Thursday, April 26, 2007

Look Who's In Town!

I'd apologize for beating a dead horse, but this time the horse has become current again, so I'm beating away. Again, an IHT/AP piece prompted my post...and it is from that article that I'm drawing much, but not all, of the info below. (Note: the photo at right is from the White House's website and is from the 2006 APEC meeting.)

As some of you may know, Japanese Prime Minister Shinzo Abe is in town (or more accurately in Merrrr-a-land at Camp David) for his first visit (2 days) to the US as Prime Minister. There has been a decided effort to keep the visit low key in light of recent events. Thus, although there will be substance (6 Party talks, etc.), the meeting is being held at Camp David, not in DC. It's an informal dinner (cheeseburgers...just to poke at Japan, which used to be a top consumer of American beef, for the ongoing embargo), not a state dinner. And because Abe is a baseball fan (bless his heart), they're even supposed to play catch. (How you don't take him to Camden to see Da Birds, I don't know. For the love of Chowdah, they were even playing the Sawx!!) Tisk, tisk, President Bush. Tisk, tisk, indeed.

Anyway, senior officials at the NSC have noted that the visit is primarily designed for the two leaders to get to know each other (in the same way as W and Koizumi did and establish a friendship), but also because their families have a great deal of history together and because President Bush is in favor of the view of Japan (as a full security partner) that Abe and his political patrons have advocated.

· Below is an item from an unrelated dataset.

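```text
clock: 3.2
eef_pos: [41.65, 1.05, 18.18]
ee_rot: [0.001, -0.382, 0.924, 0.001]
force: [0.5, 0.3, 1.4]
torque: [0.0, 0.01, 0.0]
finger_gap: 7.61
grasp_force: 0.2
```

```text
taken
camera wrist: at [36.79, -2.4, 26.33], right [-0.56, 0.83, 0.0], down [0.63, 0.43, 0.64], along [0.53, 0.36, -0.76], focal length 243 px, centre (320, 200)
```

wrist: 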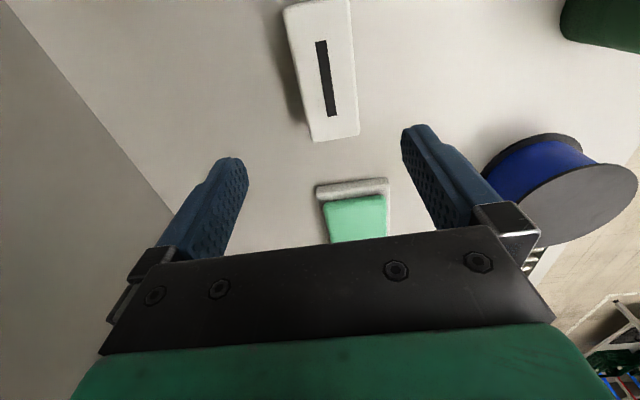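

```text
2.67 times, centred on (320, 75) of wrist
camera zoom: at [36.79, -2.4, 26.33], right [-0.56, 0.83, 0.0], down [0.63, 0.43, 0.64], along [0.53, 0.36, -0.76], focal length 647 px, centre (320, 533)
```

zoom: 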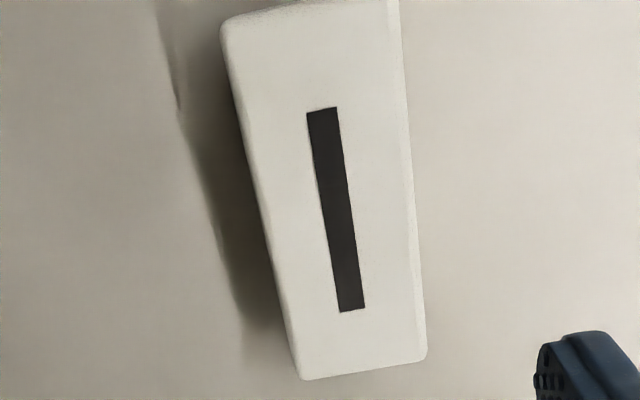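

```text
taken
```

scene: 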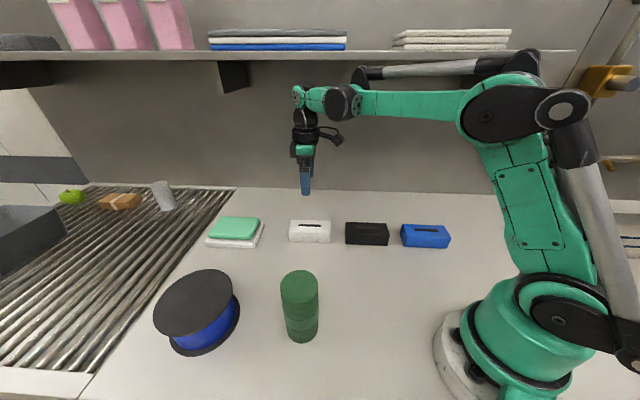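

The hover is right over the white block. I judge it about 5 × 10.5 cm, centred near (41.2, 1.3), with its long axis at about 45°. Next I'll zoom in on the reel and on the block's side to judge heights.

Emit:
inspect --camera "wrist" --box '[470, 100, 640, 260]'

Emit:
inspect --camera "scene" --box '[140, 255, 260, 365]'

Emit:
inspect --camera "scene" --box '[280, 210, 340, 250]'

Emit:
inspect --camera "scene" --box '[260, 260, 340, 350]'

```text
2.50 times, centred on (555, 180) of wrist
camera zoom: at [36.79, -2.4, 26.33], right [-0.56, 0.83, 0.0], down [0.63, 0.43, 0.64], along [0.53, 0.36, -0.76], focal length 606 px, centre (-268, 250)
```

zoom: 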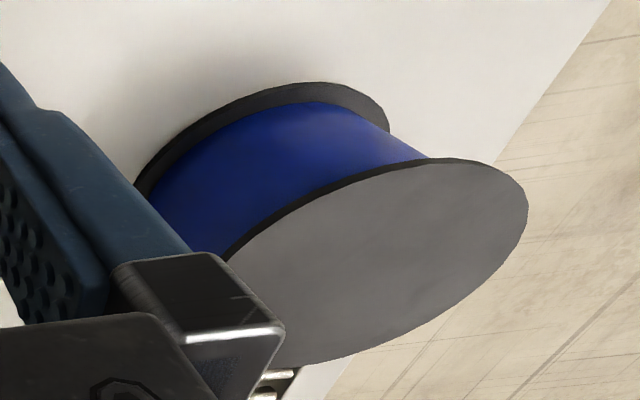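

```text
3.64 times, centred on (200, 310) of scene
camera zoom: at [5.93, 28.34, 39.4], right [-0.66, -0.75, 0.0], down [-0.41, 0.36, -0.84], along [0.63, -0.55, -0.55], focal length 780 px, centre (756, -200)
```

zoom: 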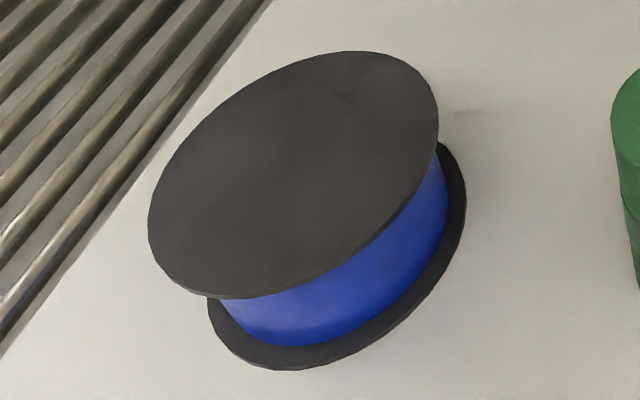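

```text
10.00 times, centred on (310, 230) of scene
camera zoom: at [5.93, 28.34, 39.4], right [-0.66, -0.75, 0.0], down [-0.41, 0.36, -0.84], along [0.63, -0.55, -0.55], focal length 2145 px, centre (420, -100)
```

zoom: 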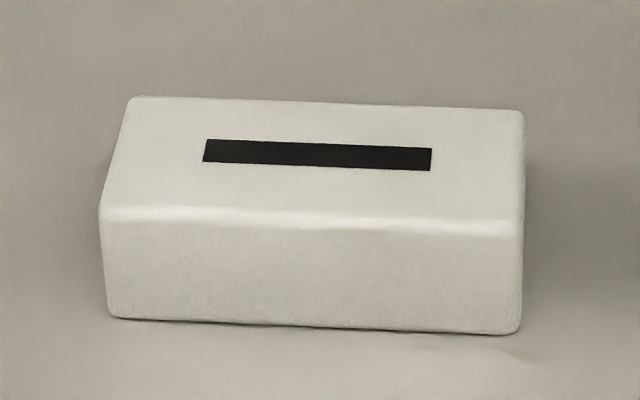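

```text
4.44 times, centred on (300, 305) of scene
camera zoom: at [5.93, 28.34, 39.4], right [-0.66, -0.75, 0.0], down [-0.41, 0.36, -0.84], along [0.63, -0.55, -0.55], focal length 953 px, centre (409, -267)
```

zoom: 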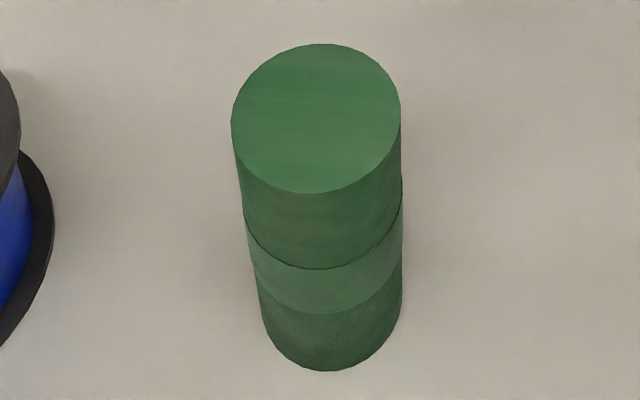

Of course, given how far in his mouth he managed to stick his foot (intentions aside for the moment), the comfort issue remark was bound to come up....and (Thursday). (Remember that the Congress is currently considering a motion to urge Japan to issue a formal apology for its use of comfort women.) What I found interesting, as I often do (there's so much here, but I'll only scratch the surface to save electrons), is the difference in how these events are covered, especially which details different media outlets or nations emphasize.

The IHT piece, of course, refers to the issue. Abe apparently had a meeting with members of Congress and, as the story notes, ""Republican Rep. Roy Blunt said Abe "expressed regret that his comments were not as he intended for them to be and expressed great sympathy with people who had been placed in that kind of situation."" The article goes on to note that US officials seem to think that Abe's public statements demonstrate sufficient support for the Kono Statement such that the US will not raise the issue with Abe in future meetings. (As noted above, the two sides are seeking to downplay differences and emphasize the strength of the US-Japan relationship.)

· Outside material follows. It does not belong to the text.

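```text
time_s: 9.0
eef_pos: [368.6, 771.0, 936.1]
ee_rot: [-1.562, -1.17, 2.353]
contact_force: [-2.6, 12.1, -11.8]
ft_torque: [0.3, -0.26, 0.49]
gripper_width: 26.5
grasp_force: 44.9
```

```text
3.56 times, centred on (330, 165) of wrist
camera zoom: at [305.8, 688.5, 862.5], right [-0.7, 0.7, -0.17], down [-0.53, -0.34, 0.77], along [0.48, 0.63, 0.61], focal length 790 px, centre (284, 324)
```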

However, very understandably (and given that the purpose of its article is to cover the one issue, not the meeting in general), this Yonhap piece (perhaps also because of the detail it provides) paints a very different picture of the meeting that took place regarding Abe's comments. Yonhap reports that, several Congressmen (and their staffers) left the meeting with Abe, "less satisfied and more puzzled about his position on "comfort women."" (The article reports that about 10 people attended the meeting, including Speaker of the House Nancy Pelosi, and that the meeting was organized by Sen. Daniel Inouye, (HI-D), who is of Japanese descent. Rep. Mike Honda, who sponsored the resolution did not attend.) I think Grace was the first to blog on the resolution, right?

The article then asserts that the meeting served to turn the tide of support with regard to the resolution mentioned above. It quotes an unnamed source (I always love these) as saying that the Dems actually held up the resolution to wait for Abe's visit and that the meeting was organized to give Abe a chance to make his position crystal clear and to provide political cover for the resolution (cover against accusations that Abe was not given a chance to apologize or that the resolution was back doored through). The source also notes that attendees sat silent, shook their heads, and "...were extremely dissatisfied. Almost like a slap in the face."

I'll be interested to see what comes of this (or doesn't)...and how much political capital the Democrats are prepared to spend on this issue in light of how crucial the US-Japan relationship (security, economic, and otherwise) is and will continue to be. The unnamed source in the Yonhap piece says that Pelosi was going to push Abe further, but held back. If that's the case now, either the Democrats are waiting to take the White House, have other plans up their sleeves, are making back door arrangements, or....perhaps we already have our answer.